start Material provided

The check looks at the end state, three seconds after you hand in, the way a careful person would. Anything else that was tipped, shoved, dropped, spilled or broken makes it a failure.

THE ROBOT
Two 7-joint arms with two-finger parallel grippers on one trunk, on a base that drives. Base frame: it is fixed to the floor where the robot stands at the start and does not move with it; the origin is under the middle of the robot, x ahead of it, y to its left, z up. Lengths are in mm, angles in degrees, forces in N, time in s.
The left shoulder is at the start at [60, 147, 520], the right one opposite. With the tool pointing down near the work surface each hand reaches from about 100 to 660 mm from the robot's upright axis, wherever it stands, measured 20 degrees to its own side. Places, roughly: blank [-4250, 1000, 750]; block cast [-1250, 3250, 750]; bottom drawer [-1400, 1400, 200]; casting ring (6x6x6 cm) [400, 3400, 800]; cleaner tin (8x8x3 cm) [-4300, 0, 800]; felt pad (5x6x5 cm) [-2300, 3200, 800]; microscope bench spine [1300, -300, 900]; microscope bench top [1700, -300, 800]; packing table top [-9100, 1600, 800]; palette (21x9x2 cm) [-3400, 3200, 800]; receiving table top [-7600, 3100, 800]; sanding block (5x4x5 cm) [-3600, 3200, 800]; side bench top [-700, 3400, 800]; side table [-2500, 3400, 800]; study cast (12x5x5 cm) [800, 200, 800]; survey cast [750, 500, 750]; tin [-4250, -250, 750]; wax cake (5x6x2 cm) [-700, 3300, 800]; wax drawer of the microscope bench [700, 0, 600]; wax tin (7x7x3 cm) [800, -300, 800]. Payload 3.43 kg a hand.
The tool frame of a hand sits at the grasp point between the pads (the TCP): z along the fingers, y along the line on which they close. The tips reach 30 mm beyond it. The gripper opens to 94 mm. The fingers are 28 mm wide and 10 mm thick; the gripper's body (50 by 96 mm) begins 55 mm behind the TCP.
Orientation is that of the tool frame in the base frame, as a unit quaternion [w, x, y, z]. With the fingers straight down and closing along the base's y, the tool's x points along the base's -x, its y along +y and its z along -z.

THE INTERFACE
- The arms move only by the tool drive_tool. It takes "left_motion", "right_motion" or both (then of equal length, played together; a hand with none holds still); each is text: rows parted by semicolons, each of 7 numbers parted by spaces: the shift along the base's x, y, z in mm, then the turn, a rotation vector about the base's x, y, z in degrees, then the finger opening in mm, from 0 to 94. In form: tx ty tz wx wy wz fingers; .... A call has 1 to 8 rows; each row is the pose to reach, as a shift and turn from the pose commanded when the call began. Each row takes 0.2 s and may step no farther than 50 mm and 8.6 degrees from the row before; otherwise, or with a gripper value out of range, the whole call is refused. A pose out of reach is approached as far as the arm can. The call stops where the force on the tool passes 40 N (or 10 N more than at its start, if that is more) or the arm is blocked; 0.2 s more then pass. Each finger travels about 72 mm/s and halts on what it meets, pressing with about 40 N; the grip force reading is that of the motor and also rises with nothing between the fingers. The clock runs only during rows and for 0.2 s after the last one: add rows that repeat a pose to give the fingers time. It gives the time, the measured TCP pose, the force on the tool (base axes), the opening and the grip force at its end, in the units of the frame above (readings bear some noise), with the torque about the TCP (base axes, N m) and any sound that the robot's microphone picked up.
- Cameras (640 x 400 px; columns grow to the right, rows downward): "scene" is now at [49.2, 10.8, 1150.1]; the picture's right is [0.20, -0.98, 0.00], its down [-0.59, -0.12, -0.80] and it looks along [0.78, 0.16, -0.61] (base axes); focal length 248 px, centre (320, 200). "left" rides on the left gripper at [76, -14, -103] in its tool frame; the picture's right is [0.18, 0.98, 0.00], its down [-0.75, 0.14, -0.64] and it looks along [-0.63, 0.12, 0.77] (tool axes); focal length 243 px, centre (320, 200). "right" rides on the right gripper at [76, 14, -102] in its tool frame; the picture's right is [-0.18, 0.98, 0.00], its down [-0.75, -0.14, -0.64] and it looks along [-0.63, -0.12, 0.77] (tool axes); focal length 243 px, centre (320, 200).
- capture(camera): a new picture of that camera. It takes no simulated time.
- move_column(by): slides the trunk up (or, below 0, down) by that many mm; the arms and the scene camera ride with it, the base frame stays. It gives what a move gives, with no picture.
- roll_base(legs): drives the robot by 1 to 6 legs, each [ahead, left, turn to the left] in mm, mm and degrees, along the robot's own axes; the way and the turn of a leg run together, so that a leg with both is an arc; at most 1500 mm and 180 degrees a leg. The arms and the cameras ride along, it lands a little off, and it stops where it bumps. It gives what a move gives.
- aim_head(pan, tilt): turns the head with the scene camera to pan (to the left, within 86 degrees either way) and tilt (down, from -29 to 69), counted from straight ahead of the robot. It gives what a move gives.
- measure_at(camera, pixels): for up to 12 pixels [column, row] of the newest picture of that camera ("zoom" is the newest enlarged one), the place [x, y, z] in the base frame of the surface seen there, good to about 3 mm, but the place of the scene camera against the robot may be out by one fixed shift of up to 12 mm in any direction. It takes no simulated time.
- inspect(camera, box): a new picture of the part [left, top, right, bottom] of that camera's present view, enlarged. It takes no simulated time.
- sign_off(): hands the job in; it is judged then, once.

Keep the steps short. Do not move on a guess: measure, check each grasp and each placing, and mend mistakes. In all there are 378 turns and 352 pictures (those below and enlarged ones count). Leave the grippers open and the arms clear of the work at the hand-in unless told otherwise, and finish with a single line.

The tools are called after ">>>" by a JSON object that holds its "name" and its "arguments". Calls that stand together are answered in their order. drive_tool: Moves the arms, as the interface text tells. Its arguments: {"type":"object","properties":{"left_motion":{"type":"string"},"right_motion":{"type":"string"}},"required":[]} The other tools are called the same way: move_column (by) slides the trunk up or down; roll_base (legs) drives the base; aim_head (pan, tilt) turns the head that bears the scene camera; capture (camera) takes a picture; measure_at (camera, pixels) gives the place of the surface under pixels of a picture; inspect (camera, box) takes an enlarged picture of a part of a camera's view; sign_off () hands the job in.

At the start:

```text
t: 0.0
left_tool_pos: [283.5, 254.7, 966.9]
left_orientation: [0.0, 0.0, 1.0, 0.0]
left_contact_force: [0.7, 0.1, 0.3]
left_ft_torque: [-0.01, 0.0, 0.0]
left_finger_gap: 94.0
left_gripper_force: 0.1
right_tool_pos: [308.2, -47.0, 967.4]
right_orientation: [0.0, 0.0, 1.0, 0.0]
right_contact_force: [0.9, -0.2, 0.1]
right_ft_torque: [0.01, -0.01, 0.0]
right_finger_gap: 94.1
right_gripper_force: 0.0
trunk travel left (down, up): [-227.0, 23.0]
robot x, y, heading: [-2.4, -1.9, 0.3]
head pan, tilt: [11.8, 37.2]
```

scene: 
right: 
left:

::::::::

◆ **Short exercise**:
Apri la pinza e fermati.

end Material provided

◆ **Short exercise**:
Could you quote the text shown from "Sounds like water" up to and including "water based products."?

start Text shown

Sounds like water putty to me.....
Do you remember if it raised the grain at all? This is one of the reasons that I stay away from water based products.
I'm real satisfied with Behlen's Pore-O-Pac fillers. Their neutral will take any color stain. They offer three colors, neutral, Walnut, and Mahogany. You will want to thin it with their Pore-O-Pac solvent. Also, Homestead Finishing Products carries fillers, I believe. Their web address is http://www.homesteadfinishing.com
Dano
*No Dano, it wasn't water putty. I've been around finishing long enough to know the difference. Water putty is designed to fill cracks in plaster, wall board and masonry products, and then painted. I can't imagine how blotched the stain would be letting it soak into something like water putty. Plus, the stuff I used sanded quite easily. Try getting fine sanding results with water putty! Anyway, I'll check out Behlens products and see if they'll work for me. As far as staining, does the Behlens need to be tinted before application or after? Also, what type of stain is preferred in your experience for this products? Thanks.

end Text shown

◆ **Exercise response**:
Sounds like water putty to me.....
Do you remember if it raised the grain at all? This is one of the reasons that I stay away from water based products.